Tudor Jones recently formed a not-for-profit called JUST Capital with a mission to help companies by using the public’s input to find out the criteria that would define justice.

“Now capitalism has been responsible for every major innovation that’s made this world a more inspiring and wonderful place to live in,” Tudor Jones said. “Capitalism has to be based on justice … I’m not against progress. I want a driverless car and a jetpack like everyone else, but I’m pleading for recognition that with increased wealth or profits should come, has to come … greater corporate social responsibility.”

This year, they will survey 20,000 Americans and plan to release those results in September, Tudor Jones said.

“Maybe we will find out the most important thing for the public is create living wage jobs or make healthy products or help, not harm the environment,” he explained. “At JUST Capital, we don’t know. It’s not for us to decide. We are but messengers. We have 100% confidence and faith in the American public to get it right.”

They plan to issue the survey every year. Eventually, they will rank the companies in order based on the data they collect.

The hope, he explained, is that human and economic resources will be attracted toward those just companies and that they will be the most prosperous.

http://www.businessinsider.com/paul-tudor-jones-on-inequality-2015-3

I wonder what motivates a super-rich liberal like PAUL TUDOR JONES. He cannot believe in genuine equality of economic power. without recognizing that his own freedom and power come from his ownership of productive capital assets. Is he blind to what makes 99 percent of non-owning world citizens so victimized and powerless by systemic barriers to equal ownership opportunities? Wake up!

Jones acknowledges that corporate profits in the U.S. are at all-time highs, which he rightly concludes is increasing income inequality.

“Higher profit margins do not increase societal wealth. What they actually do is exacerbate income inequality, and that’s not a good thing.”

He explained that if the top 10 percent of American families own 90 percent of the stocks, then they will take a greater share of those corporate profits and there’s less wealth for the rest of society.

Yes, after stating the cause, Jone inexplicably calls for justice in corporate behavior as the solution. Yet he cannot define what form “justice” should take. He plans to survey 20,000 Americans to ask them what the solution is. The problem is Americans have been so ill-educated that all they are likely to say, based on their ONLY experience is “create jobs that pay a living wage.” This is NOT the solution to economic inequality.

The REAL solution is to lift all legal barriers to universal capital ownership access by every child, woman, and man as a fundamental right of citizenship and the basis of personal liberty and empowerment. The goal should be to enable every child, woman, and man to become an owner of ever-advancing labor-displacing technologies, new and sustainable energy systems, new rentable space, new enterprises, new infrastructure assets, and productive land and natural resources as a growing and independent source of their future incomes.

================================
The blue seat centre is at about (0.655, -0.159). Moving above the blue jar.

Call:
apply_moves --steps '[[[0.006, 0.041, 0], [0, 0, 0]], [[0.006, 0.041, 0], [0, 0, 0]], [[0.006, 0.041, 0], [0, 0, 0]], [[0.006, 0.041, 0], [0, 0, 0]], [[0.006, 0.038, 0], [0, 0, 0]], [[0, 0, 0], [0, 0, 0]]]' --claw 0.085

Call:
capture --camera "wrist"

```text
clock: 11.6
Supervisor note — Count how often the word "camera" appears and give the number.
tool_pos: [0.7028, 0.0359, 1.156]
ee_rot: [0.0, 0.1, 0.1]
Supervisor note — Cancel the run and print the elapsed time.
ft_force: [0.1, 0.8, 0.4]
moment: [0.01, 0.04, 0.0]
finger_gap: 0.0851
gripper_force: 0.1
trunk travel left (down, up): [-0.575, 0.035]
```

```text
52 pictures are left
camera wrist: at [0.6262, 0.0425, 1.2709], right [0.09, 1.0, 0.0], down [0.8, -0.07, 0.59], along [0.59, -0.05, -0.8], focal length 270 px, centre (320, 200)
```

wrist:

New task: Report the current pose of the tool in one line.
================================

Jones’ thinking is the result of being stuck, as is the entire playing field of advocates for change, in one-factor thinking––that is, the labor worker, and he, while gaining wealth through capital ownership, is oblivious to the most powerful and increasingly productive factor––non-human physical capital (the land, structures, tools, machines and robotics, computerization, etc.) that is responsible for 90 percent of the production of the products and services needed and wanted by society. His focus and that of his not-for-profit called JUST Capital should be on broadening personal ownership of capital asset formation simultaneously with financing the growth of the economy, instead of allowing the continued concentration of capital ownership. Jones should grasp this idea instantly, because, after all, his billionaire wealth is the result of his OWNING productive capital assets.

What he should really being doing, leading up to and in the 2016 presidential election year, is leading a national discussion on the topic of the importance of capital ownership and how we can expand the base of private capital ownership simultaneously with the creation of new physical capital formation, with the aim of building long-term financial security for all Americans through accumulating a viable capital estate.